One thing I've learned from working with brands over the years is that almost every company believes they're selling a product. They're usually wrong. The companies people remember aren't selling watches or hotels or restaurants or skincare or architecture. They're inviting people into a way of seeing the world. The product simply becomes the passport.
That's one of the reasons I enjoy directing commercial films just as much as documentaries. At first glance they seem completely different. One is marketing. The other is journalism. In reality, they both begin with exactly the same question. Why does this matter? If nobody on set can answer that honestly, no camera in the world is going to rescue the project.
I sometimes tell clients that audiences are remarkably generous.

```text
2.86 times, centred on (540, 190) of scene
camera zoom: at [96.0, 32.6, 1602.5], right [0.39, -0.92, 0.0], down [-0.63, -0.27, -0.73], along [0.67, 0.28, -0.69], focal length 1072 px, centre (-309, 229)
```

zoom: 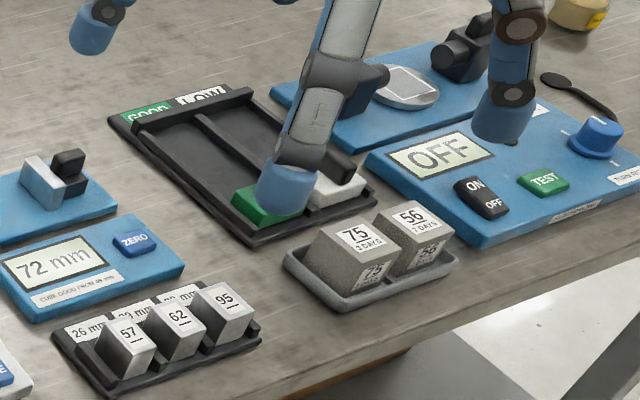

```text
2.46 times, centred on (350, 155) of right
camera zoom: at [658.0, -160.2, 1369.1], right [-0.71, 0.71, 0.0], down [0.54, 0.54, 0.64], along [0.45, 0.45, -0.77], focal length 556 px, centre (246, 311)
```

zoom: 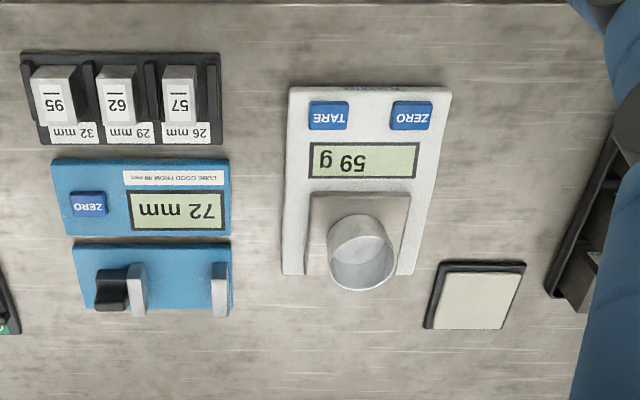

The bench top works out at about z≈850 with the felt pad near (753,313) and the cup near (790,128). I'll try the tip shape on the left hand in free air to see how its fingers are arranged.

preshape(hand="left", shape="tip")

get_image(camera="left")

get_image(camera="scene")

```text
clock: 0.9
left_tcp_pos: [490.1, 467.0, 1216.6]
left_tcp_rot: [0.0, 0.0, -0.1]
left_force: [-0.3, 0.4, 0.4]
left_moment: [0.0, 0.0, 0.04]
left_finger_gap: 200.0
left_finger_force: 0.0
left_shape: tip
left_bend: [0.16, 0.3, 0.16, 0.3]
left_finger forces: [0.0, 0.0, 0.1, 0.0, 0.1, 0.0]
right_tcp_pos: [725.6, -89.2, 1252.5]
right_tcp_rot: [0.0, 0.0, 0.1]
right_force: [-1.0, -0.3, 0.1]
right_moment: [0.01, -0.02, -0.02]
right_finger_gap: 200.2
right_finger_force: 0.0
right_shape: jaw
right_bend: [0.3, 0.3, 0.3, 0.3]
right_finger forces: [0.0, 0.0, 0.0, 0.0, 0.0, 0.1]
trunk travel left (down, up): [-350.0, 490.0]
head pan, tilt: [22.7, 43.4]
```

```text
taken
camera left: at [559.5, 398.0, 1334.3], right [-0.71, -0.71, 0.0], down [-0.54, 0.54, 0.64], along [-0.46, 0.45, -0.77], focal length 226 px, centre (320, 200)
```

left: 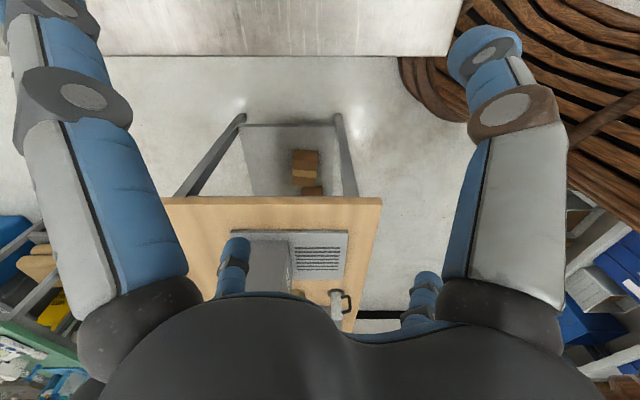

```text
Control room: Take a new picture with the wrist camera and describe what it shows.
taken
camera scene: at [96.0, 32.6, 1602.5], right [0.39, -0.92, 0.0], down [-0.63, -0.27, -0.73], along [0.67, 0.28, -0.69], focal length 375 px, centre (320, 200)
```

They'll forgive technical imperfections. What they won't forgive is indifference. People know when you don't mean it. Fortunately, they also know when you do.
I still become excited before every shoot. Not because I think everything will go according to plan. Usually it doesn't! The weather changes. Someone gets stuck in traffic. Equipment fails. A location suddenly becomes unavailable. Filmmaking has a wonderful way of reminding you that you're collaborating with reality, not controlling it. Oddly enough, those complications often become the best part of the day.
I've lost count of how many times an unexpected obstacle forced us to discover something better than the idea we'd originally planned. Perhaps that's why I still love this work after all these years.
Every project begins with a plan. The real story begins the moment you're observant enough to notice everything you never planned to see.